**Do this**: Could you quote the extract from "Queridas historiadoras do" up to and including "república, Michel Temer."?

**Extract**:
** Begin **

Queridas historiadoras do futuro, deixo aqui mais um documento importante para vocês estudarem estes sombrios tempos que vivemos: a decisão da ministra Carmen Lucia, presidente do STF, de suspender o indulto de Natal assinado pelo presidente da república, Michel Temer.
Poucas vezes na vida, testemunhei uma campanha mais sórdida e covarde do que esta, liderada por membros do Ministério Público, em especial de seus agentes mais autoritários, como são os procuradores da Lava Jato, contra o… indulto de Natal.
De um lado, burocratas que auferem alguns milhões de reais por ano, em verba pública, através de salários, benesses, ou privada, mediante palestras regiamente pagas por instituições financeiras. Esses burocratas tem emprego vitalício garantido (não são atingidos pela reforma trabalhista). Tem aposentadoria integral garantida (ficaram fora da reforma previdenciária). Ninguém pode puni-los por nada neste mundo.
De outro, milhares de presos, a maioria com mais de 70 anos, sem voz, sem mídia, sem emprego, com suas famílias vivendo situações desesperadoras, e que, por um ato rotineiro, que acontece todos os anos, teriam suas penas e multas reduzidas, após seus casos terem sido minuciosamente, individualmente, avaliados por conselhos de especialistas.

** End **

**Material provided**:

** Begin **

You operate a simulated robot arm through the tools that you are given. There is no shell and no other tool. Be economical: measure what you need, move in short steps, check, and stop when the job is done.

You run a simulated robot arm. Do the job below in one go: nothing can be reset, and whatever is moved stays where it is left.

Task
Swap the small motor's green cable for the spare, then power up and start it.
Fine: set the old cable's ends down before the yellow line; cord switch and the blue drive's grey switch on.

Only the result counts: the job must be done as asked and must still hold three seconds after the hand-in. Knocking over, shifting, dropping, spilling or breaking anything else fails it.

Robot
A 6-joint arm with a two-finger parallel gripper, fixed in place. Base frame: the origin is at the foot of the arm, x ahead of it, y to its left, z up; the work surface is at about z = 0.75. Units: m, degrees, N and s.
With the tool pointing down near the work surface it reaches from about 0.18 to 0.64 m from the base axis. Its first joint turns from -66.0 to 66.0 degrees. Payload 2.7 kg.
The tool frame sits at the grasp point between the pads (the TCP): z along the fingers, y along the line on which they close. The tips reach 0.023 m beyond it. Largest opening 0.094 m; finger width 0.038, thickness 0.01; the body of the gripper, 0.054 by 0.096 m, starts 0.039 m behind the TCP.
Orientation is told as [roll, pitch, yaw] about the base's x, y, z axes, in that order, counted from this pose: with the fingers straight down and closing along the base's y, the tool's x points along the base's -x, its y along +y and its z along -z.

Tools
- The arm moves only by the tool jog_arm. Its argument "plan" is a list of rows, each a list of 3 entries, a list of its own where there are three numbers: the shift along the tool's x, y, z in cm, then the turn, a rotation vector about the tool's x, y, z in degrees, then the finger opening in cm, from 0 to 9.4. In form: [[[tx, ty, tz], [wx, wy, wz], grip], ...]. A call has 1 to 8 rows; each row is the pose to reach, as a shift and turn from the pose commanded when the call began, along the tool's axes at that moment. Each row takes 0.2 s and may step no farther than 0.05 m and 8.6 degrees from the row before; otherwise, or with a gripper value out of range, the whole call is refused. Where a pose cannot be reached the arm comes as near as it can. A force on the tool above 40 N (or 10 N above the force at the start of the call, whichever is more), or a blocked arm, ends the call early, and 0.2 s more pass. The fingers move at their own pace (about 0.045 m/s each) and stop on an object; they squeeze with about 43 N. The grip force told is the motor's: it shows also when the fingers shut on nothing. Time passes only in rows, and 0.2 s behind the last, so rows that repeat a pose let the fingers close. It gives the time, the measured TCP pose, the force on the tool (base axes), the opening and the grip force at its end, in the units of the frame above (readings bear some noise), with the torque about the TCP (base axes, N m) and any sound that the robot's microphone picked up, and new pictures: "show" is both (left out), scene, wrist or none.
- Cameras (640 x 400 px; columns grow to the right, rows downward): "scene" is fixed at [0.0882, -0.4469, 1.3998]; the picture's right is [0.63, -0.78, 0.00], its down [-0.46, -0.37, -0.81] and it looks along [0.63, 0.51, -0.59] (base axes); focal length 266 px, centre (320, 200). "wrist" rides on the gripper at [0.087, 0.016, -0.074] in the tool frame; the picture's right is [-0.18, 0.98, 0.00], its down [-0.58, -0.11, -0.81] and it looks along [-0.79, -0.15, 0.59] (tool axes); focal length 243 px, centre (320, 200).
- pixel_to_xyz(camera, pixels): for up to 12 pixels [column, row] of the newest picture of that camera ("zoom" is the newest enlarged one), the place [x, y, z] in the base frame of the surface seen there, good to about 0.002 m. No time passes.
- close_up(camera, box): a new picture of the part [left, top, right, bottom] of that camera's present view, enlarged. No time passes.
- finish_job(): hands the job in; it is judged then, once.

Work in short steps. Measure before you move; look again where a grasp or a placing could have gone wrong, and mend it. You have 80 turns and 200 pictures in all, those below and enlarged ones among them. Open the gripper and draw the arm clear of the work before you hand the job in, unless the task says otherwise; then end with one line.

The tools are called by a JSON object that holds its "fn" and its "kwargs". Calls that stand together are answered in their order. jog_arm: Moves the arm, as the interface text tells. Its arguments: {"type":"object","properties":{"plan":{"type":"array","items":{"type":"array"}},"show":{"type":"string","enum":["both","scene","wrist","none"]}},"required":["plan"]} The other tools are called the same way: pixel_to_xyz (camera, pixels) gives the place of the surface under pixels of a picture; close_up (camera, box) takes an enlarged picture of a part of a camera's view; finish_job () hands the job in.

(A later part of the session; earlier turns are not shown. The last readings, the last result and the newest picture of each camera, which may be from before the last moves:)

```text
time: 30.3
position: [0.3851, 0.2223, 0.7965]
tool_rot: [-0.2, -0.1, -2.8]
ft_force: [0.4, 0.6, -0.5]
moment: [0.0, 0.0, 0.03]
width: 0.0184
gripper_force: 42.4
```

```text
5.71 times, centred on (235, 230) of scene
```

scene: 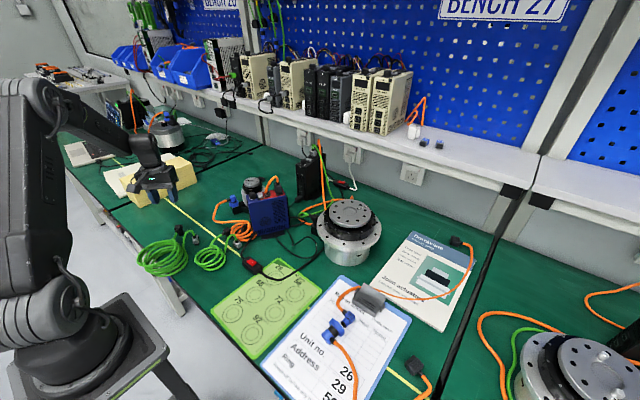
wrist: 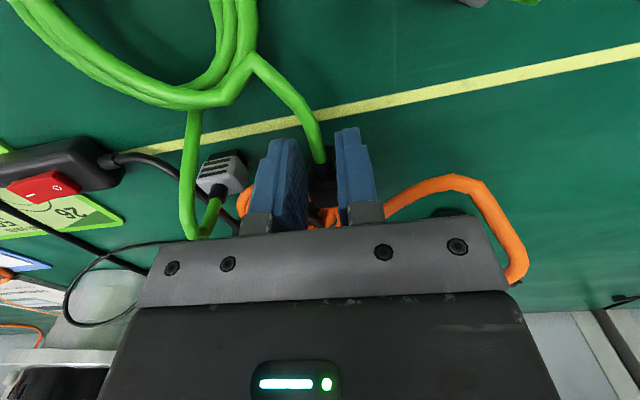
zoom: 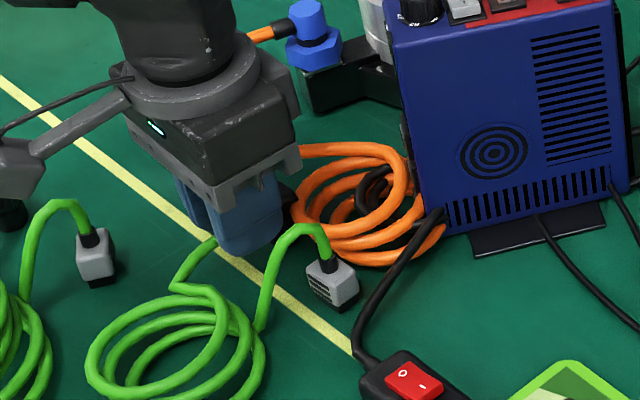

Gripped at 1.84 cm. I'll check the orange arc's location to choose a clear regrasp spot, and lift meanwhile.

** End **

**Completed task**:
Queridas historiadoras do futuro, deixo aqui mais um documento importante para vocês estudarem estes sombrios tempos que vivemos: a decisão da ministra Carmen Lucia, presidente do STF, de suspender o indulto de Natal assinado pelo presidente da república, Michel Temer.